Model Rekonstruksi Tradisi Bernegara Dalam Konstitusi Pascaamandemen Uud 1945 Tahun ke-3 dari rencana 3 tahun
Abstract
Penelitian ini fokus untuk menyelidiki ide-ide rekonstruksi tradisi
konstitusional di kalangan pendiri Indonesia dan perkembangannya dalam
praktek sebelum dan setelah amandemen Konstitusi Indonesia. Dengan
bersumber pada dokumen-dokumen atau disebut penelitian normatif,
penelitian ini menemukan bahwa ada dua pola rekonstruksi tradisi di
Indonesia yang digunakan sebagai model untuk rekonstruksi tradisi dalam
konstitusi, yaitu partikular absolut dan partikular relatif. Secara historis,
sebelum amandemen Konstitusi Indonesia, rekonstruksi tradisi yang
dipraktekkan berdasarkan model partikular absolut., sedangkan setelah
amandemen konstitusi cenderung menolak untuk merekonstruksi Tradisi di
struktur nasional tetapi mengakui tradisi di struktur lokal. Secara umum, dapat
disimpulkan bahwa amandemen konstitusi Indonesia tidak memiliki pola yan
jelas dalam rekonstruksi tradisi.
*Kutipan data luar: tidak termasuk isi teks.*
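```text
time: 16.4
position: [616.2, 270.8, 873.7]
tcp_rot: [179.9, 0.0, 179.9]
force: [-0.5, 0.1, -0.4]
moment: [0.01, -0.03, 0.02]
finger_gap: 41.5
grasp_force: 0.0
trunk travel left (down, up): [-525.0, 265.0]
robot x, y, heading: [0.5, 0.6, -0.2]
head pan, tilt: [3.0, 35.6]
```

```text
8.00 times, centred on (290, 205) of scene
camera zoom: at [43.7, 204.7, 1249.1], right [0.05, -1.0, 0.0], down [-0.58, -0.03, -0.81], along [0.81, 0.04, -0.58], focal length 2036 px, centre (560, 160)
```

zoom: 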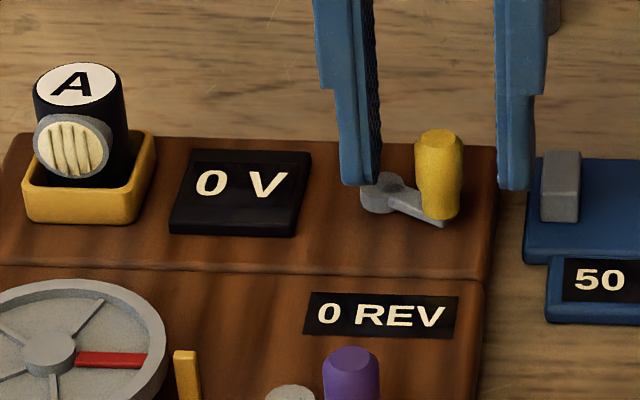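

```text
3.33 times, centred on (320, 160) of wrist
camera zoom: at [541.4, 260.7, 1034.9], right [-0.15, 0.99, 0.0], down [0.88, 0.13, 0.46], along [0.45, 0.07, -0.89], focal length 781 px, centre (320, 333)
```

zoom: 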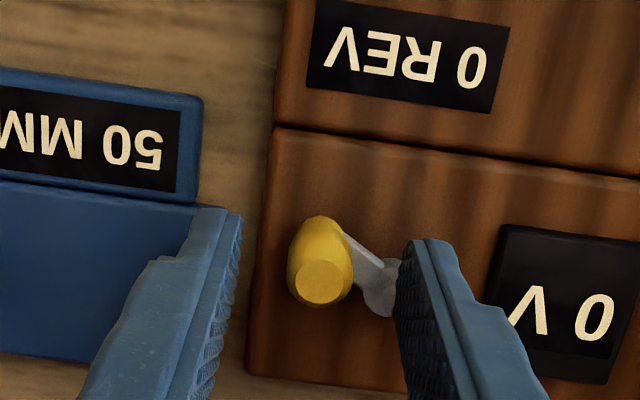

Ini bertentangan dengan makna asli dari para
pendiri Indonesia yang meyakini tradisi sebagai dasar untuk menciptakan
sebuah sistem konstitusi nasional.
Sebagai perbandingan, Malaysia telah melakukan rekonstruksi tradisi
berdasarkan model partikular relatif dengan menerapkan tradisi Perpatih,
yang berasal dari Tradisi Minangkabau. Tradisi Perpatih adalah tradisi
demokrasi yang diterapkan di Negeri Sembilan, Malaysia. Berdasarkan tradisi
Perpatih, Yang di-Pertuan Besar sebagai raja dari Negeri Sembilan harus dipilih
empat Undang. Para pendiri Malaysia telah menerapkan tradisi Perpatih dalam
sistem monarki elektif Malaysia untuk memilih Yang di-Pertuan Agong sebagai
raja dari Malaysia dalam jangka waktu lima tahun. Hal ini menunjukkan
bahwa Malaysia merekonstruksi tradisi dalam struktur nasional dan lokal.